I've not seen actual figures but it seems to be around 130,000 to a predicted 750,000 losses in the public sector.

 

What worries me infinitely more though is that banks have continued to do exactly what they were doing before the crisis, and are being paid ever increasing amounts to do so.

 

How many people work in the banking sector? - What is 130,000 as a percentage?

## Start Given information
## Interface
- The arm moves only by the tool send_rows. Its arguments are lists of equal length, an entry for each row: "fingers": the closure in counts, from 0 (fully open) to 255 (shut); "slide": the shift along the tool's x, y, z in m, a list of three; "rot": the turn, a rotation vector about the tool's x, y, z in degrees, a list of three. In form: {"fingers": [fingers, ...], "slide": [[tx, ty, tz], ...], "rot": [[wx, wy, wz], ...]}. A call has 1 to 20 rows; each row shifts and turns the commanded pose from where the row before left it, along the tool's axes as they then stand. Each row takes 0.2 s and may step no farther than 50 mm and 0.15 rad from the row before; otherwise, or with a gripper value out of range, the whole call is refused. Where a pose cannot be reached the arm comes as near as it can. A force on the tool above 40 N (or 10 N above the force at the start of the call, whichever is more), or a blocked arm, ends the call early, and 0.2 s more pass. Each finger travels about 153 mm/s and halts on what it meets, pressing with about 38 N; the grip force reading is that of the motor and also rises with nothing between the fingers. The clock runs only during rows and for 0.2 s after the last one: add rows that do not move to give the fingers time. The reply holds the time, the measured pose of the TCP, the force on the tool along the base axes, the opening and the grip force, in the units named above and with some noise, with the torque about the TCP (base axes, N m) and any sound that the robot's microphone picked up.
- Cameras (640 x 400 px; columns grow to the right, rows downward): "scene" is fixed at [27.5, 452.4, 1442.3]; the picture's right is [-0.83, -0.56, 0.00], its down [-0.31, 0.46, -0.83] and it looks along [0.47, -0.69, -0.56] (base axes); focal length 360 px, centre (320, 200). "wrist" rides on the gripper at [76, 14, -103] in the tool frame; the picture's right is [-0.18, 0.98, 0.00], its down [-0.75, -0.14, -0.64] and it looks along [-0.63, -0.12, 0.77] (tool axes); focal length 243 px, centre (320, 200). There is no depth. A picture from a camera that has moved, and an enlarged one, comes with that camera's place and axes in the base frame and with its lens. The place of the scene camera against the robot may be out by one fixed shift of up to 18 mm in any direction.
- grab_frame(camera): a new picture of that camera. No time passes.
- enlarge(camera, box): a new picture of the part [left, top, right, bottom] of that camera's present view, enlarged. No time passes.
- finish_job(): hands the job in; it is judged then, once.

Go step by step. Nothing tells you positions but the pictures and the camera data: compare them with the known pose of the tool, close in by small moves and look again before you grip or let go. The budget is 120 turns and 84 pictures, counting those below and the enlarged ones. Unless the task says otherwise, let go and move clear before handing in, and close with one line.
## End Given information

How many people work in the public sector? - What is 750,000 as a percentage?

 

Who pays for the public sector? - Public sector employees pay taxes like everybody else and those taxes help to run the public sector, but the taxes are a repayment - Somebody[the private sector] has to provide the money to pay the running costs and to fund their pay.

 

As for the banks doing 'exactly what they were doing before the crisis' how can that be? - Before the crisis, the banks were losing money and getting into difficulties. It appears that they ae now making money - and making lots of money, too.

 

If all the (foreign) banks were to pull out of the UK (even if those who received handouts repaid the money in full as they left) how would that affect the economic recovery? I wonder what percentage of the recovery (to date) was earned by the financial sector?

 

The Boss of the Hong Kong and Shanghai Banking Company (HSBC) has gone back home. What would happen if he took the bank with him (ceased operations in the UK)?

 

How many jobs would be lost if Deutsche Bank returned to Deutschland? (I suspect they don't want to because they would pay rather more in taxes if they did.)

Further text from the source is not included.